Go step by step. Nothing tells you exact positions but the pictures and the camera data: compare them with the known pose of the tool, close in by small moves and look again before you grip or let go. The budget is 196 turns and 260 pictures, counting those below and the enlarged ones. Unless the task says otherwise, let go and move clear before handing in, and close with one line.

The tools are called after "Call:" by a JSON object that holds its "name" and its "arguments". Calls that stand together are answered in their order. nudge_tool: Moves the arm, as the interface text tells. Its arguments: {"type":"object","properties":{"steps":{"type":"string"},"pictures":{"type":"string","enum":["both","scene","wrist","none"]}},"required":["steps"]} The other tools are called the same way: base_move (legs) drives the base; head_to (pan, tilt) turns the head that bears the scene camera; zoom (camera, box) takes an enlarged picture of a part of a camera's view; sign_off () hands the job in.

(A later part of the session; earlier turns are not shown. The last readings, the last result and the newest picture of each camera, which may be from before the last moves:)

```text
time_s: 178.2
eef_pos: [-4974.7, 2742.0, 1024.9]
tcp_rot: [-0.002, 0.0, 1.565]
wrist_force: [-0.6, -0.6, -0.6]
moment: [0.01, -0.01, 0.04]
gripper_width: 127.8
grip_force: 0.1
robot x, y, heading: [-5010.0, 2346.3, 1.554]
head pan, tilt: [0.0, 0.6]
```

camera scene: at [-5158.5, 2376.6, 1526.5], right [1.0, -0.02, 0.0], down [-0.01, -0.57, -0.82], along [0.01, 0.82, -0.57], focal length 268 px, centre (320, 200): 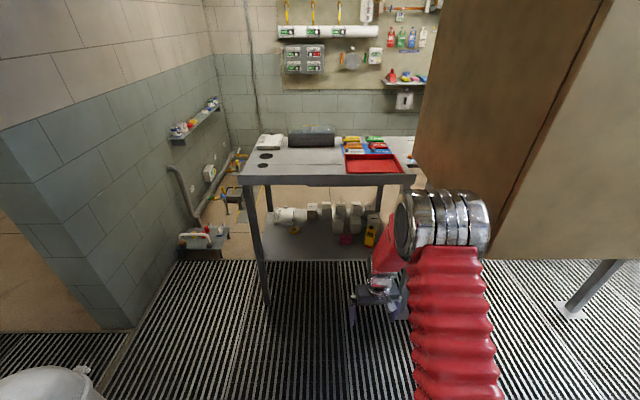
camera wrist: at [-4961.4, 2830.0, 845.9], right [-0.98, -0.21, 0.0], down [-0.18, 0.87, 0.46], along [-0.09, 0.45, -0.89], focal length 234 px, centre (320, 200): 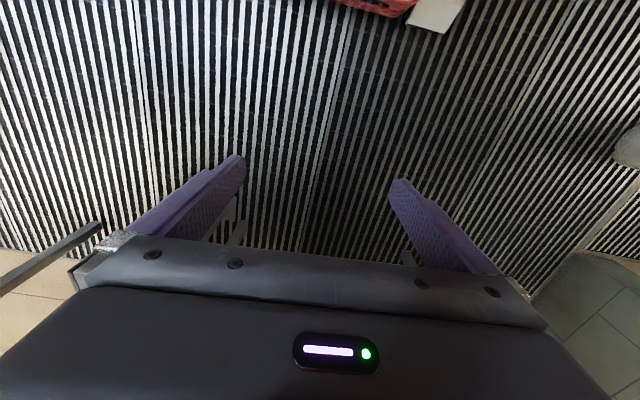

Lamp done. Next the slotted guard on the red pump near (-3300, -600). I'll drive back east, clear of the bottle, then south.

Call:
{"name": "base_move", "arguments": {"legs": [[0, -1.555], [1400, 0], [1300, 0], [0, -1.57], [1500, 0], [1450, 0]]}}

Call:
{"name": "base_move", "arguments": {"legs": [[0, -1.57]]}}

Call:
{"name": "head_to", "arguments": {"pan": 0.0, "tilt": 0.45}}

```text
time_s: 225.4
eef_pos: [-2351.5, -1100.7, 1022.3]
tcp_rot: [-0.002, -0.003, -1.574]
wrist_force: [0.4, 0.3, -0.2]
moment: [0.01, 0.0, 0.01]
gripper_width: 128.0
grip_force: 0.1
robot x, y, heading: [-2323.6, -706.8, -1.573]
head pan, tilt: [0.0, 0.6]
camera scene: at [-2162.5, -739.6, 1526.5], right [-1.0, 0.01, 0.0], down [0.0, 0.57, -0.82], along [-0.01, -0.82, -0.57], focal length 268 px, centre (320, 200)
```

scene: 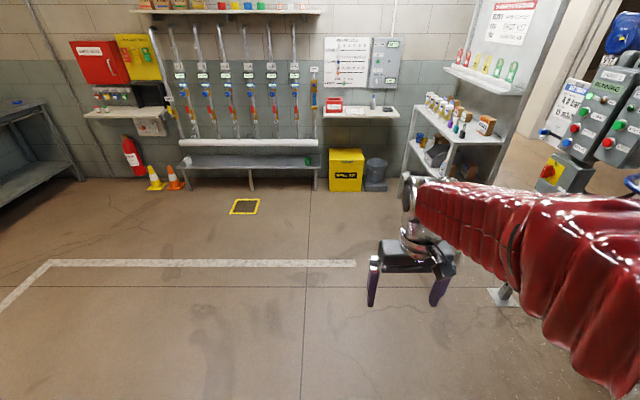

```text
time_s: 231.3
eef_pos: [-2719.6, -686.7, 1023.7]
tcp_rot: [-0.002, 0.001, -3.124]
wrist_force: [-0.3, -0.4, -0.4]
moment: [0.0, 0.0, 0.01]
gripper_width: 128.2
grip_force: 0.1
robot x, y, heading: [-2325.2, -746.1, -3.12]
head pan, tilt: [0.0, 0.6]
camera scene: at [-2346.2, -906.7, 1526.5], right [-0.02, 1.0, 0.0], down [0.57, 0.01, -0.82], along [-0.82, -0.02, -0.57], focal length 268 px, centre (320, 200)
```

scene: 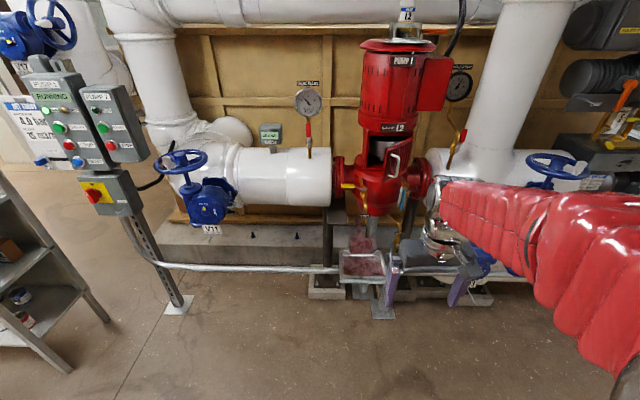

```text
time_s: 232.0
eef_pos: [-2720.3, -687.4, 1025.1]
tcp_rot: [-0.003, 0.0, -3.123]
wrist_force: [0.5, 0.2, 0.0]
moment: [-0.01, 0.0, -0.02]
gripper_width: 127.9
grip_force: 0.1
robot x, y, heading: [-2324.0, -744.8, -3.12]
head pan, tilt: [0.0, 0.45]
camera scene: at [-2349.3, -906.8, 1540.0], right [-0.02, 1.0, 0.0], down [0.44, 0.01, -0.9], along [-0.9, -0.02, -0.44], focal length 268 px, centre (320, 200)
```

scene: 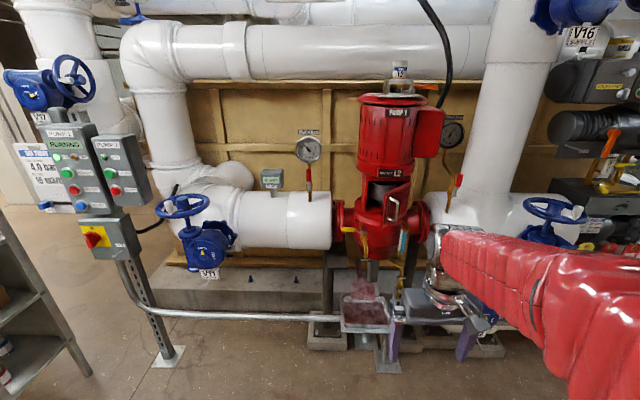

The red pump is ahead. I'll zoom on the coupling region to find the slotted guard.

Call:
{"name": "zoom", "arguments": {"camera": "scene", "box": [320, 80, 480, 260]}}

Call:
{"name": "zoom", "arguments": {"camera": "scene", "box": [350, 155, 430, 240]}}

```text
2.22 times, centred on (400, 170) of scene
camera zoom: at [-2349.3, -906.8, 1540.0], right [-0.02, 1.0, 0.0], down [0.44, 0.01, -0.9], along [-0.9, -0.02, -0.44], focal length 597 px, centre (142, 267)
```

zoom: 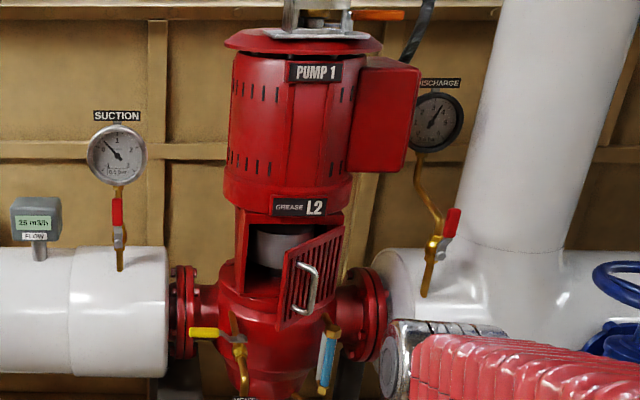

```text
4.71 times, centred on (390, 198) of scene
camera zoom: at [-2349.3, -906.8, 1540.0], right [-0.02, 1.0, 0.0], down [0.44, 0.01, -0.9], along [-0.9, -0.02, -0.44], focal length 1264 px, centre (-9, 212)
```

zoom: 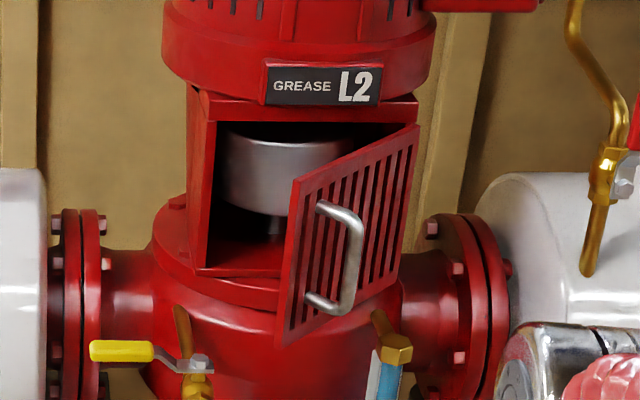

STATED GOAL: Return the whole listing, word for word, and leave out every picture.

REPLY:
Go step by step. Nothing tells you exact positions but the pictures and the camera data: compare them with the known pose of the tool, close in by small moves and look again before you grip or let go. The budget is 196 turns and 260 pictures, counting those below and the enlarged ones. Unless the task says otherwise, let go and move clear before handing in, and close with one line.

The tools are called after "Call:" by a JSON object that holds its "name" and its "arguments". Calls that stand together are answered in their order. nudge_tool: Moves the arm, as the interface text tells. Its arguments: {"type":"object","properties":{"steps":{"type":"string"},"pictures":{"type":"string","enum":["both","scene","wrist","none"]}},"required":["steps"]} The other tools are called the same way: base_move (legs) drives the base; head_to (pan, tilt) turns the head that bears the scene camera; zoom (camera, box) takes an enlarged picture of a part of a camera's view; sign_off () hands the job in.

(A later part of the session; earlier turns are not shown. The last readings, the last result and the newest picture of each camera, which may be from before the last moves:)

```text
time_s: 178.2
eef_pos: [-4974.7, 2742.0, 1024.9]
tcp_rot: [-0.002, 0.0, 1.565]
wrist_force: [-0.6, -0.6, -0.6]
moment: [0.01, -0.01, 0.04]
gripper_width: 127.8
grip_force: 0.1
robot x, y, heading: [-5010.0, 2346.3, 1.554]
head pan, tilt: [0.0, 0.6]
```

camera scene: at [-5158.5, 2376.6, 1526.5], right [1.0, -0.02, 0.0], down [-0.01, -0.57, -0.82], along [0.01, 0.82, -0.57], focal length 268 px, centre (320, 200): 
camera wrist: at [-4961.4, 2830.0, 845.9], right [-0.98, -0.21, 0.0], down [-0.18, 0.87, 0.46], along [-0.09, 0.45, -0.89], focal length 234 px, centre (320, 200): 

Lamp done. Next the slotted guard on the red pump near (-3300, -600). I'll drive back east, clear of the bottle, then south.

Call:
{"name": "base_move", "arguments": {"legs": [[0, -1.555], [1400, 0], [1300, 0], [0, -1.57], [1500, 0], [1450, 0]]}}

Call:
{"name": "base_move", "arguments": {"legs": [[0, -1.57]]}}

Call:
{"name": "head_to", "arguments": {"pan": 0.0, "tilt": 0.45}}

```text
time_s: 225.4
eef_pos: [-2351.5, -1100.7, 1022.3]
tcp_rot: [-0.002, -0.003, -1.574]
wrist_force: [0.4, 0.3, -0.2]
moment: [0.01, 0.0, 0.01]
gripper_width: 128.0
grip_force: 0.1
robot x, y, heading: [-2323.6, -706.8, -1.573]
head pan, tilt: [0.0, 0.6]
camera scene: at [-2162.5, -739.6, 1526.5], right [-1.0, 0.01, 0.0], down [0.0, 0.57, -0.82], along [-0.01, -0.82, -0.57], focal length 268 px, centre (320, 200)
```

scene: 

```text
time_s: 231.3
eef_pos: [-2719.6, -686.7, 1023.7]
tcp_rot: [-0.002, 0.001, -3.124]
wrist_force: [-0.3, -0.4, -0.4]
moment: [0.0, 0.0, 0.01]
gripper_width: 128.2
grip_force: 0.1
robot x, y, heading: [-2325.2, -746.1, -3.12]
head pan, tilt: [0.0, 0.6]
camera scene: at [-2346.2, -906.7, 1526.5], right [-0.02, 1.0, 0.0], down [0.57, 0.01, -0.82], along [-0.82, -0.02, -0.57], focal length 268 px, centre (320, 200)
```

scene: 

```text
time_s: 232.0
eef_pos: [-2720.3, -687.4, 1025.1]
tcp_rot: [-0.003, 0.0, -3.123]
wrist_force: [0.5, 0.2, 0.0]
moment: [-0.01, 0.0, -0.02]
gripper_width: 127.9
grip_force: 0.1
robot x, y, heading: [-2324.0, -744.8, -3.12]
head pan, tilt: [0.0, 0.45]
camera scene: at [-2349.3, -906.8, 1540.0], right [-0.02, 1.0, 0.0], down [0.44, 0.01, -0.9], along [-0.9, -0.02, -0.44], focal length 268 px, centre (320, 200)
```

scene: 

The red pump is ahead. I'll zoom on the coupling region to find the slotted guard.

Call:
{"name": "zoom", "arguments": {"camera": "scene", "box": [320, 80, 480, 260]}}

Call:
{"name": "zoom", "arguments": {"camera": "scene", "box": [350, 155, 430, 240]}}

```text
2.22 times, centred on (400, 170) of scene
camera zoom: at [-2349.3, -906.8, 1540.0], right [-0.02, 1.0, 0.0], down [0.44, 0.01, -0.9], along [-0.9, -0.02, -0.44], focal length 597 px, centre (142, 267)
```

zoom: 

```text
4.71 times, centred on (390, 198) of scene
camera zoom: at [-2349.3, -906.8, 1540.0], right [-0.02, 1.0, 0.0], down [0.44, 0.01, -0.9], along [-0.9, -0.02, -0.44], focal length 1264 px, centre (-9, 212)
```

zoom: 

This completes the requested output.